Der Jahresbericht der EU-Kommission zur Rechtsstaatlichkeit kann ein nützliches Instrument sein, um eine künftige Aushöhlung der Rechtsstaatlichkeit in der EU zu verhindern, aber es muss mehr getan werden, um den Druck auf Regierungen aufrechtzuerhalten, die bereits Schaden angerichtet haben, wie z.B. in Ungarn und Polen. Angesichts der besorgniserregenden Entwicklungen in Slowenien hat die Sozialdemokratische Fraktion im Europäischen Parlament auf eine Plenardebatte über die Einmischung der slowenischen Regierung in das Gerichtswesen und die Bedrohung der Rechtsstaatlichkeit gedrängt.

Das Parlament legt heute in einer Abstimmung im Ausschuss für bürgerliche Freiheiten, Justiz und Inneres seine Bewertung des Rechtsstaatlichkeitsberichts dar.
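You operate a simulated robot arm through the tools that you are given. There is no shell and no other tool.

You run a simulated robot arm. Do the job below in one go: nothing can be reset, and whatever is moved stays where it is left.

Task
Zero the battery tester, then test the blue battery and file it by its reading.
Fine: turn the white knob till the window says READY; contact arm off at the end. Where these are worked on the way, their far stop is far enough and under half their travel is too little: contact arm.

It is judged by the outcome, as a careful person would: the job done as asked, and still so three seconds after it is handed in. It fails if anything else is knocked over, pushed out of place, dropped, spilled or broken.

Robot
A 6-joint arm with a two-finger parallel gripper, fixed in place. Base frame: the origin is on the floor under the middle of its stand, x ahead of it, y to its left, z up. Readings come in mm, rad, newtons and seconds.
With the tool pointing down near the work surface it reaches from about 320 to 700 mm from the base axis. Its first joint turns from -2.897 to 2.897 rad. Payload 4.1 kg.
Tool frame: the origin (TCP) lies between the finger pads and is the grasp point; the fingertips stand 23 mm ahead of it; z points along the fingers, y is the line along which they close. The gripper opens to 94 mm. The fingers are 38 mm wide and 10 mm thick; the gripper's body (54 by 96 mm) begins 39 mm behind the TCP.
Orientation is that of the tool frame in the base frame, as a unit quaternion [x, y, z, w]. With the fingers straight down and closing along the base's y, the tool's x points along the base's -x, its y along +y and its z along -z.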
Dabei fordert die S&D Fraktion Verbesserungen, um sicherzustellen, dass der Jahresbericht als Teil eines größeren Werkzeugkastens Wirkung zeigt.

Das heutige Urteil des Europäischen Gerichtshofs, in dem die Klage von Viktor Orbán gegen die Aktivierung des Artikel-7-Verfahrens durch das Parlament zurückgewiesen wird, zeigt die Notwendigkeit, den Druck auf rückschrittliche Regierungen aufrechtzuerhalten, die darauf bestehen, sich um jeden Preis einer Kontrolle zu entziehen.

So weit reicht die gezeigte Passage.